In the last quarter, none of Tap's three Taranaki wells have been commercially successful.
Richmond-1 in PEP 38745 found no hydrocarbons.
In PEP 38765, Supplejack South-1 found a minor oil discovery while Supplejack South-1A delivered gas shows but failed to flow on test.
Tap said in its latest quarterly report that is negotiating the sale of its onshore Taranaki assets with "interested parties".
One of Tap's partners in PEP 38745, TAG Oil, has bought out the previous operator Bridge Petroleum and has taken 100% stakes in two other onshore Taranaki permits. It remains to be seen whether Tap and TAG do a deal on Tap's equity in that permit.
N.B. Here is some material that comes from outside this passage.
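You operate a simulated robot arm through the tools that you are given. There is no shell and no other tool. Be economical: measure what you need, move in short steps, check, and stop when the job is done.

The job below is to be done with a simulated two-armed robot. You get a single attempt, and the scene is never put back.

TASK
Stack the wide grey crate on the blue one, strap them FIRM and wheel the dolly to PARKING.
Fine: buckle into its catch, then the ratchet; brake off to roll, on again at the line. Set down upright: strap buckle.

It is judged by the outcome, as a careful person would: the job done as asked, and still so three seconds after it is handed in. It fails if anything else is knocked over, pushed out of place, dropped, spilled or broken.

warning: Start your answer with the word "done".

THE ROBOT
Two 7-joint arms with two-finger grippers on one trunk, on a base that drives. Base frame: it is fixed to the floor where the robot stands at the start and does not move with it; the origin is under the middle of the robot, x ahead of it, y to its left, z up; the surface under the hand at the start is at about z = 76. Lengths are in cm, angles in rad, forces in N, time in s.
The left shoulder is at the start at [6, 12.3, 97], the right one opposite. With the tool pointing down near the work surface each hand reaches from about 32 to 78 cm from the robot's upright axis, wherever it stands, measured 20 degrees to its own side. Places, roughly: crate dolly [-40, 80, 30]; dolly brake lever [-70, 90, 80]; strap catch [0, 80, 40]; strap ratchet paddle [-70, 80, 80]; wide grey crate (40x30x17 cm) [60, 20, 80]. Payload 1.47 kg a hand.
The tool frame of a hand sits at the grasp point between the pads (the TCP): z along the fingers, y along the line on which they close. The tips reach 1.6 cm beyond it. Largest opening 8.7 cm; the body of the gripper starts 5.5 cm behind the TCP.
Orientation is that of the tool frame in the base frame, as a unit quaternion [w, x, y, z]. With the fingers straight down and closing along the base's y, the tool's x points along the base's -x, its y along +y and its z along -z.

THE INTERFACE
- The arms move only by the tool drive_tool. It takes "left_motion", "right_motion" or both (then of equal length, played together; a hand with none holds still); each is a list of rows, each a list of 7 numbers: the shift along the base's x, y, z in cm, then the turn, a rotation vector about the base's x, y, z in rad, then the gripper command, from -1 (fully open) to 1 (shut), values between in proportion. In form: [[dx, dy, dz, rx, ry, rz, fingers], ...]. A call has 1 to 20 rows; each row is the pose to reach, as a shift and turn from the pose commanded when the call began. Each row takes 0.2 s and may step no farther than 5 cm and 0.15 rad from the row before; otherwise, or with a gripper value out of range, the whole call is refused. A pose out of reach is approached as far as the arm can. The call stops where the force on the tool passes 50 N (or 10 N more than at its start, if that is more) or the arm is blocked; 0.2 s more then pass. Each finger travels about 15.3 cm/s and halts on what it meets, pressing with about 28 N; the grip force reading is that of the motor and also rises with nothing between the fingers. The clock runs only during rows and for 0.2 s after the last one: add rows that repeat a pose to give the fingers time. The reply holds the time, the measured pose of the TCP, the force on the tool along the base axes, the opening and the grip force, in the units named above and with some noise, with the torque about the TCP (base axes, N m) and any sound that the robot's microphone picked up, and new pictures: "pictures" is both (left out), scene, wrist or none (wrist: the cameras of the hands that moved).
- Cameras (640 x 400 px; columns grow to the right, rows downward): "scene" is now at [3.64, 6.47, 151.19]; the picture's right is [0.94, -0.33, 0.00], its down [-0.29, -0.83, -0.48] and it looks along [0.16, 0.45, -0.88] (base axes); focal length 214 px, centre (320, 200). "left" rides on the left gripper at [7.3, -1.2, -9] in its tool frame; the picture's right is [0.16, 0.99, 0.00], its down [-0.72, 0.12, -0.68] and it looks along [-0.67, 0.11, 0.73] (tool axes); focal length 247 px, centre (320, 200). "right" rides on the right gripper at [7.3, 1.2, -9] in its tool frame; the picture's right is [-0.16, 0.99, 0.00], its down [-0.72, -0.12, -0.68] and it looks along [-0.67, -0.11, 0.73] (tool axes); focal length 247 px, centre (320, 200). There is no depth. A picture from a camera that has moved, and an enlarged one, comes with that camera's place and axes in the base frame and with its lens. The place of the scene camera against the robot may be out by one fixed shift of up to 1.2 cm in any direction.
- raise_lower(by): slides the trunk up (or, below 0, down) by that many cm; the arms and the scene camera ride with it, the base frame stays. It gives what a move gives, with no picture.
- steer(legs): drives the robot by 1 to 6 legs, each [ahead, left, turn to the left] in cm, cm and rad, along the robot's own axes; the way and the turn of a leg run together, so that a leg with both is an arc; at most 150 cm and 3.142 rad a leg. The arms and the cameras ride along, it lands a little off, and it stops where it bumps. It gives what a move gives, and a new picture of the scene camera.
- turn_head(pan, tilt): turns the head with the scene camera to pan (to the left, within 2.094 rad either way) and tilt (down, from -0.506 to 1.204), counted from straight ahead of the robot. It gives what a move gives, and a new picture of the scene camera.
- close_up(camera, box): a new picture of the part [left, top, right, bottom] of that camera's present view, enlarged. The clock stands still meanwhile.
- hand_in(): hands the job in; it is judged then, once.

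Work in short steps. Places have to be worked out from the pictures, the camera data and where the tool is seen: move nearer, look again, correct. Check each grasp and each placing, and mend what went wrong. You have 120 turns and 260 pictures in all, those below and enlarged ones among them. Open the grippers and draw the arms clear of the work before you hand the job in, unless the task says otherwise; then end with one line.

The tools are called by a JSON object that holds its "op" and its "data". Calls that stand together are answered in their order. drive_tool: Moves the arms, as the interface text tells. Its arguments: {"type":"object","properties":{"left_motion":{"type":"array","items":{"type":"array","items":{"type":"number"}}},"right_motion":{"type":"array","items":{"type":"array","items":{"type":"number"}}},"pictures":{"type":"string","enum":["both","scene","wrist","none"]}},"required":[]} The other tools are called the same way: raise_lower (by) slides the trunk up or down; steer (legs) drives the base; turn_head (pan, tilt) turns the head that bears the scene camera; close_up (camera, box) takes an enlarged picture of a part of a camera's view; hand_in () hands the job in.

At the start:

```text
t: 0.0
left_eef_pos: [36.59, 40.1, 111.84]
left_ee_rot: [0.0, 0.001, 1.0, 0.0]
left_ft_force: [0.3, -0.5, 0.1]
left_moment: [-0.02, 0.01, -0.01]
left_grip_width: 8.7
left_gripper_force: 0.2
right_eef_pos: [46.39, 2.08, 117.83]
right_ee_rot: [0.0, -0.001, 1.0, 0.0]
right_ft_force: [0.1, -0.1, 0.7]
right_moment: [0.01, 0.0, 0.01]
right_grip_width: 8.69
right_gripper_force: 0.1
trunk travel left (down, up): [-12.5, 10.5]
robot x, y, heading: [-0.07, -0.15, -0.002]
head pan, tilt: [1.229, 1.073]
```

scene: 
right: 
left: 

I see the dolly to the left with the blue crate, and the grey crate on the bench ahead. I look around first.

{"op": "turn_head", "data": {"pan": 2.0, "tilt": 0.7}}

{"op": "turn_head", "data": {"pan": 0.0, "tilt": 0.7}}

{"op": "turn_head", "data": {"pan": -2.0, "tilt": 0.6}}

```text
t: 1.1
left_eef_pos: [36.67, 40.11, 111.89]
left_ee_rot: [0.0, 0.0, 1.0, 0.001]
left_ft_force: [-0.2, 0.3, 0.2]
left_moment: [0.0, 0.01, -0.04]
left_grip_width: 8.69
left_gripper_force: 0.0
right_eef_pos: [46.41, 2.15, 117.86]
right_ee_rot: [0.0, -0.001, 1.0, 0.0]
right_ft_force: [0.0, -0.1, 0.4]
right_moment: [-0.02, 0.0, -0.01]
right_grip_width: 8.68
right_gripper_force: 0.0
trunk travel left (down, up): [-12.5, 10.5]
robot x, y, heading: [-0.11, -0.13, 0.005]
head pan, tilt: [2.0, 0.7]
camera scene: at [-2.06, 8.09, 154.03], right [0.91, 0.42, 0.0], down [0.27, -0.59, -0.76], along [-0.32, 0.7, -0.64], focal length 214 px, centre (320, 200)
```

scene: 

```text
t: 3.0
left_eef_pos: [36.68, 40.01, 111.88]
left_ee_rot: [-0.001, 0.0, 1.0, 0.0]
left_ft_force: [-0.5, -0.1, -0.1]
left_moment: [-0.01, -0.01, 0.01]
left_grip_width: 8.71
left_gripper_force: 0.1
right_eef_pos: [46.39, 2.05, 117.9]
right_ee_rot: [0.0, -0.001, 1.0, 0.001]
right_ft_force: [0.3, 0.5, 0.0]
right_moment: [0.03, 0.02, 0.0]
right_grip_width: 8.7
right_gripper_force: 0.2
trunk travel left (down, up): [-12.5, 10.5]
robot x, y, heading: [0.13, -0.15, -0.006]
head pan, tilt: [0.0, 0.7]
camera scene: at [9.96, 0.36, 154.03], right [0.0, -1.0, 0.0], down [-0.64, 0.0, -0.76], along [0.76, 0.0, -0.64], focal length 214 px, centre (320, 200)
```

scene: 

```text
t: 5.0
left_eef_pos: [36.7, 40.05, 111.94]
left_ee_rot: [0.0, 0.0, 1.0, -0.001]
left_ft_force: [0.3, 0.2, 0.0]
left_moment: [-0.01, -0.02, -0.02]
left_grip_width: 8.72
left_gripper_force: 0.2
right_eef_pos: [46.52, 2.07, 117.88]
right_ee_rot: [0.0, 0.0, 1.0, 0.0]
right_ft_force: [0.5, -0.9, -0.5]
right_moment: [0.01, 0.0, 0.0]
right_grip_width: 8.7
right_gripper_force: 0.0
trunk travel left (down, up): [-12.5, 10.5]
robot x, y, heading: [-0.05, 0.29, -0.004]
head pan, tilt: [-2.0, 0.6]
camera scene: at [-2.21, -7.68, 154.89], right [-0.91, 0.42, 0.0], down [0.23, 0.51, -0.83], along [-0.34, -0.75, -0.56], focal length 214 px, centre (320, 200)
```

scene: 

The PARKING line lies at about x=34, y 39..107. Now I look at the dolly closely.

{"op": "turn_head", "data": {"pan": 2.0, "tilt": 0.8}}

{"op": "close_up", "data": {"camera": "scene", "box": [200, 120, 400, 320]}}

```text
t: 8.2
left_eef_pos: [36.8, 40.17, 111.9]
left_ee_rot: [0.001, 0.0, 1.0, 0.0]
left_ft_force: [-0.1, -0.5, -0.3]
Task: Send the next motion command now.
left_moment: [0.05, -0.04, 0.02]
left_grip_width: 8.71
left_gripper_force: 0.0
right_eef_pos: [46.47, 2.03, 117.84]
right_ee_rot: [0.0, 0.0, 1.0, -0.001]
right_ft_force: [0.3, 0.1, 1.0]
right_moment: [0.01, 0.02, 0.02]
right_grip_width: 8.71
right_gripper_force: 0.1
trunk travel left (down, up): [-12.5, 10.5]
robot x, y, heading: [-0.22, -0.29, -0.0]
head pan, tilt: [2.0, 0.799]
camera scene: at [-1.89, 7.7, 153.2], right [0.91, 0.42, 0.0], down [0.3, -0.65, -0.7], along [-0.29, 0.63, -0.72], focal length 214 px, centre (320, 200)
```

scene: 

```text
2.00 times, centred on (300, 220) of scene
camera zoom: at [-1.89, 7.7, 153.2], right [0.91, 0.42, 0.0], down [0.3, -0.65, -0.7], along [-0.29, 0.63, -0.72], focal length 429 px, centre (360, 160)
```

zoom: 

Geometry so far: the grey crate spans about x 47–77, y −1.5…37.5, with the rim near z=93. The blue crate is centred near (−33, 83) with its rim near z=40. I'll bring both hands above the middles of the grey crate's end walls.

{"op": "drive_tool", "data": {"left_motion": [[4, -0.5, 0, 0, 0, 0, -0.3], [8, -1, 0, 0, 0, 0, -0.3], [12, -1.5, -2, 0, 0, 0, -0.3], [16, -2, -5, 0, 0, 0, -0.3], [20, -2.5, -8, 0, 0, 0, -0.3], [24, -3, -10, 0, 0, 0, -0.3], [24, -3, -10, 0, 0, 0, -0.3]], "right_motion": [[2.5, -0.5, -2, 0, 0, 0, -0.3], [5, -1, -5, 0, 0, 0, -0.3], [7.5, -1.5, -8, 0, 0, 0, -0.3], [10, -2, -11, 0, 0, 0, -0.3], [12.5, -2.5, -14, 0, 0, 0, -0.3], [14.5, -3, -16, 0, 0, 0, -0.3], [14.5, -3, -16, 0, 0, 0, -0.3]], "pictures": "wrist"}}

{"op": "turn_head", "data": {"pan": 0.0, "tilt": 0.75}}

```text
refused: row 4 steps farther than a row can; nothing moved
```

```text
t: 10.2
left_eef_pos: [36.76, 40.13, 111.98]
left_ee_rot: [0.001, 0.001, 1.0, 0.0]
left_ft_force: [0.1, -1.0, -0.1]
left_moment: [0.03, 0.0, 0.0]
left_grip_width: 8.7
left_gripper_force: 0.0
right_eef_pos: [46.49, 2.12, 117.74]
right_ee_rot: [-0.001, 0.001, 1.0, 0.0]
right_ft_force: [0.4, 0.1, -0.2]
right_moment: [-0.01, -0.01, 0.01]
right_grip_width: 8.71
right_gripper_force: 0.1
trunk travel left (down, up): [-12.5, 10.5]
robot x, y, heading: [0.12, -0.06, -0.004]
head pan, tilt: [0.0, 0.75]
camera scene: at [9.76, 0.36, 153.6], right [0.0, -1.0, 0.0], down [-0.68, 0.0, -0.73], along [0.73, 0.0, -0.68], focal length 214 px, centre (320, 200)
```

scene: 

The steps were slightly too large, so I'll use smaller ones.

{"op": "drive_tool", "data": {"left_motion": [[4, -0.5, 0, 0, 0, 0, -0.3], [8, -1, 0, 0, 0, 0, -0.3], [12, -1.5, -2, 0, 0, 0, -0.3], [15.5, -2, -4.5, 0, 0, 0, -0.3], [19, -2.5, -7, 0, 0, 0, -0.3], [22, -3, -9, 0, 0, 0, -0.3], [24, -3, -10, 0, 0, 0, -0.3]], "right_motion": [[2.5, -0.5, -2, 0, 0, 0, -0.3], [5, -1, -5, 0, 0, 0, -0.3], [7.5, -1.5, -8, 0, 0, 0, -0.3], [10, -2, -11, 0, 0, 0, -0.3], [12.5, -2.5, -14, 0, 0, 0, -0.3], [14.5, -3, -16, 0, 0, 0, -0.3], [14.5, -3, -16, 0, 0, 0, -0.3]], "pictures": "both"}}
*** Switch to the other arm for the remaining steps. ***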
At Supplejack South, TAG took sole risk of the prospect after Tap and Austal Pacific Energy withdrew from the project but retained their equity in the rest of the PEP 38765 lease.
TAG is presently testing Supplejack South-1A, which targeted a 'sweet spot' roughly 700m from Supplejack-1 and is expected to announce results of that program soon.
Despite its coolness towards onshore Taranaki, Tap has taken 30% equity in offshore permit PEP 38496, a 500 square kilometre lease that lies just north of the Pohukura gas field.
Its partner is Finder Exploration (70%). The joint venture is reprocessing existing seismic data to delineate drillable prospects.
Tap also has a 40% stake in the Cutter prospect off the east coast of New Zealand's South Island, which is targeting 50 to 80 million barrels of recoverable oil.
Tap is the operator in this permit (PEP 38259) and Cutter-1 is scheduled for drilling in the third quarter of 2006 in 75m of water about 21km off the north Otago coast.
The other partners in the lease include Australian Worldwide Exploration, Beach Petroleum and private Perth company Claire Energy.